= TEXT SECTION =

With the Sankey Commission's Report we had four separate Reports on the Question of Nationalisation. The coal-owners, in conjunction with a few other employers who sat on the Committee, made a Report on their own. They dealt with the three schemes which had been submitted to the Commission. One was submitted by Mr. Sidney Webb, another by the Miners' Federation of Great Britain, and the third by Lord Gainford. The one by Mr. Sidney Webb and the other by the Mining Federation were concerning schemes of nationalisation introduced into the industry. Dealing with Lord Gainford's scheme—that is the coal-owners' scheme—the Commission say: This scheme is based upon the principle that private enterprise must be maintained and that the nationalisation of the coal industry would be prejudicial to the economic welfare of the country. The whole scheme is based upon that preliminary declaration. Then they go on to say: The owners contend that want of knowledge in respect of prices, costs, and profits, and the absence of machinery conferring upon the workers opportunities for obtaining information and influencing the conditions under which they work, have to a great extent been the cause of the existing discontent. That is their first statement, that the absence of this kind of machinery for dealing with the conditions in the mining industry are, in their opinion, one of the chief causes of discontent in the mining industry. They further say: The owners propose that by means of joint Committees of employers and workers full opportunity shall be given to the workers in each district, and at each colliery, to make suggestions with respect to the methods and conditions of their work, but without impairing the authority of the owners …. upon whom the law imposes the responsibility for the management and the direction of the mines. They make this statement, and they elaborate it in detail on page 39 of the Report under a paragraph headed, "Co-operation in the Coal-mining Industry." They say: We recommend that the following procedure shall be established. Pit Committees.—There shall be established at each colliery a Pit Committee consisting of equal numbers of representatives of the management and of the mine workers. 10.0 P.M.
Then they determine what the functions of these committees are to be, and these are exactly in harmony and accord with the wording of the Act as contained in Part II. They say there shall be district committees, and they describe the constitution and functions of the district committees, and these, outlined by the owners, are exactly the same as we have in this Part II. They propose a National Board. The Government have accepted in its entirety the scheme outlined by Lord Gainford, advocated all along the line by the coalowners, and ultimately embodied in the Act. My hon. Friend has talked about the possibility of us being taunted about the speeches we delivered when this Act was before the House. To my mind, there is no inconsistency in our attitude then compared with our attitude now. I have never ceased to believe that we were right on the last occasion. I have never ceased to believe that it would be for the good of this country if the mines were nationalised, but that, in the absence of nationalisation and a National Board, that some sort of internal financial arrangement would Be a good thing for the industry and the country. I have never ceased to believe that. But we have not got it! We have the scheme of Part II. So far as the workers are concerned, while I believe a very different system of things would be all to the good, we have simply to take the facts as we find them. I am one of those who believe that if we are to have private enterprise in the mining industry the best way to get the best results under that system of working is to have good relationship existing between the coalowners and the miners. You must either have co-operation or hostility, one of the two policies.

= PROBLEM STATEMENT =
Produce the text that comes next in the text section.

= AVAILABLE DATA =
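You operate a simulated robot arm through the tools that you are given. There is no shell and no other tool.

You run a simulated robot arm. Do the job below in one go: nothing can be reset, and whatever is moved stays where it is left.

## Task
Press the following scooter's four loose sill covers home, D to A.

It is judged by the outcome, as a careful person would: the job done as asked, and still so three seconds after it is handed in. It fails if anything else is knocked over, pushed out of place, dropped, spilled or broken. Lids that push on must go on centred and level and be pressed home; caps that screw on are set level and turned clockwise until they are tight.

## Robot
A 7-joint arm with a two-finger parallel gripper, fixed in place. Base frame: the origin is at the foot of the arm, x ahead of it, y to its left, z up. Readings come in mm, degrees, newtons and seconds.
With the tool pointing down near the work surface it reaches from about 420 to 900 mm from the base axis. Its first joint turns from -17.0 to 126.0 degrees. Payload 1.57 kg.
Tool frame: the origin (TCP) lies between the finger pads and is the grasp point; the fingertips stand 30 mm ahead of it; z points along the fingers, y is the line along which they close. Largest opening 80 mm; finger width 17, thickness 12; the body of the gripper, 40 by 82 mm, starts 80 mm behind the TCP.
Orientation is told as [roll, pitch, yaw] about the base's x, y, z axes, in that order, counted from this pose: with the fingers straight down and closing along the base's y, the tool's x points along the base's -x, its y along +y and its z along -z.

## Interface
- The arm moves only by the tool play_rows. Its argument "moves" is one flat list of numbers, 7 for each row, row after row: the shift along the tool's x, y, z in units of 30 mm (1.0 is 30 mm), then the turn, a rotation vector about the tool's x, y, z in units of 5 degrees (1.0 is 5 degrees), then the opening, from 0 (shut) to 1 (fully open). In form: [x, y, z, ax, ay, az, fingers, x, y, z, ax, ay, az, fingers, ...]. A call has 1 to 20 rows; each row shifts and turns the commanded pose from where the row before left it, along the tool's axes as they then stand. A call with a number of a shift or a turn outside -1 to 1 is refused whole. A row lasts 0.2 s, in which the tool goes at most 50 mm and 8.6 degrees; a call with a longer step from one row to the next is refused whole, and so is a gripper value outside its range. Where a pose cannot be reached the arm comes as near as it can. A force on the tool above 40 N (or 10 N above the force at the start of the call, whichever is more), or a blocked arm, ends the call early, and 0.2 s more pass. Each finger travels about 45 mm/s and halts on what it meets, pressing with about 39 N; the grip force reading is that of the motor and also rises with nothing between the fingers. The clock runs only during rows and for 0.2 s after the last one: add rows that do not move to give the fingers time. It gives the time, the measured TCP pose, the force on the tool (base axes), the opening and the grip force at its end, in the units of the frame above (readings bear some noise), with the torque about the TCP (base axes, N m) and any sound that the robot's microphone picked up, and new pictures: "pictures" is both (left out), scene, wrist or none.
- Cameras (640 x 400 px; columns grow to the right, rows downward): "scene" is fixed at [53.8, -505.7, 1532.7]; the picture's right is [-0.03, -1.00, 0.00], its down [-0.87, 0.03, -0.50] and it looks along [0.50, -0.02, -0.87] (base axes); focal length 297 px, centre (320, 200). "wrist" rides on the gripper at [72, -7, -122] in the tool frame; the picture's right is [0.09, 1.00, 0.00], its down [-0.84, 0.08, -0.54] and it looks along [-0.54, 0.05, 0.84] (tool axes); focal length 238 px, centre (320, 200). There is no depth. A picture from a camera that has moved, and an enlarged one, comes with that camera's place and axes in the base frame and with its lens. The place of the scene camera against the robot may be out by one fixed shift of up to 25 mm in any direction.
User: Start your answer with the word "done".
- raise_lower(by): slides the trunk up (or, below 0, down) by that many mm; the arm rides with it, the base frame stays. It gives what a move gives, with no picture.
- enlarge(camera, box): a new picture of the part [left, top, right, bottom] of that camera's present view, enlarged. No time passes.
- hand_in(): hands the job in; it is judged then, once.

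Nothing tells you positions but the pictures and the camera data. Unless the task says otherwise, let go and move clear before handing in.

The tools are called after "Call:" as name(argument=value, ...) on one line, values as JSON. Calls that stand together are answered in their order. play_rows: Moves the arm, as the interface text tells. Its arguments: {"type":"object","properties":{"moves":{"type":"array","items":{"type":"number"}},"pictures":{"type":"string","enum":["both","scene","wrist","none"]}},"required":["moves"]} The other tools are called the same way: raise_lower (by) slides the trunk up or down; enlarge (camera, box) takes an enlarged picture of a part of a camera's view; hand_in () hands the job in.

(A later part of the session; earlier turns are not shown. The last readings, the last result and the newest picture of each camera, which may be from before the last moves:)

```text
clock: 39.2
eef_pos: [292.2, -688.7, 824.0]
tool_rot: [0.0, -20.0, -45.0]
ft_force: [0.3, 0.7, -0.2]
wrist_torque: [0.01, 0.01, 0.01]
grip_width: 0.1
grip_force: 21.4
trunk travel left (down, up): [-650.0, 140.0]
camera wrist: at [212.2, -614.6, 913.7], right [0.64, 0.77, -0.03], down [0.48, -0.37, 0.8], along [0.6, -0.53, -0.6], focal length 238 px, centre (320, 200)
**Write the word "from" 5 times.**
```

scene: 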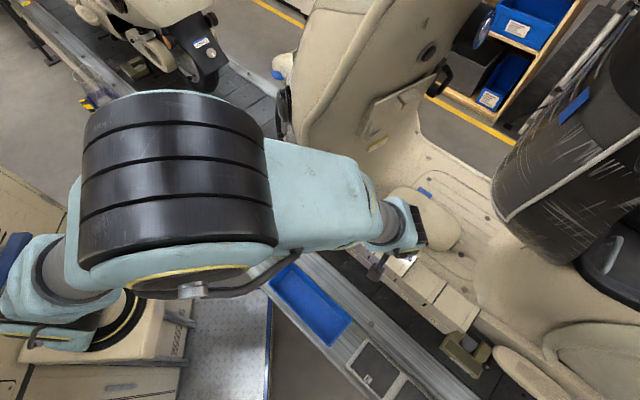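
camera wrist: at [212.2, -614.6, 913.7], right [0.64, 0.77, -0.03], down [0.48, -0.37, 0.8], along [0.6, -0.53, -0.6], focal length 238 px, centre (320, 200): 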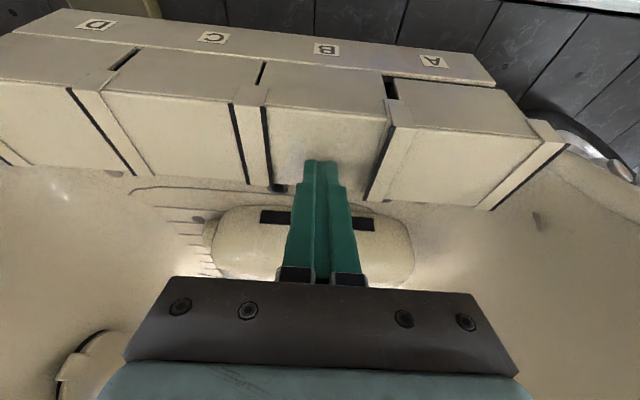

= EXPECTED ANSWER =
This whole scheme is based on the assumption that there is to be a spirit of goodwill and co-operation operating as between the coalowners and the miners. That is the whole basis of the scheme. I cannot for the life of me understand why the coalowners have adopted their changed attitude. Our changed attitude is clearly understandable. There is a vital difference in the situation. Earlier we were contending for a principle which is not now under discussion. The situation to-day is precisely that for which the coalowners were contending.
We will get our own back.
I sincerely hope that as this House forced upon the miners of this country a wage system in harmony with the desires of the coalowners and at the behest of the Government, that they will stand by the Measure they then passed, and will not now again, at the behest of the coalowners, and simply because they have changed their attitude—now that we have gone back to that which before they maintained was the road of salvation in the industry—I hope we shall not have a volte face on the part of this House when the vote is taken to-night. Having got our area boards, I think it is for the good of the industry and the community that the whole scheme should be worked. For that reason I beg to second this Motion and hope it will be carried on a Division.
I trust that the remarks I will make will do nothing to disturb the harmony and good spirit created by the speeches already made. You cannot help but develop mild and friendly charges of inconsistency. The hon. Member for Ince (Mr. Walsh) has been consistent in one thing, that is, in his condemnation of Part II a few years ago and his praise of it this evening. He has been consistent in the vagueness and the lukewarmness both of his praise and his condemnation. I find that on the Second Reading of the Mining Industry Bill of 1920 the hon. Member for Ince said this: I am not paying any attention to these small Committee points about the establishment of pit industries— I presume it is a misprint in the OFFICIAL REPORT and that he meant pit committees— which are pure dressing and are not very good at that. So this Part II is pure dressing, and not very good at that. This evening Part II is not wholly bad and is a desirable sec- tion instead of being pure dressing. There is some slight inconsistency.
I am friendly in my support.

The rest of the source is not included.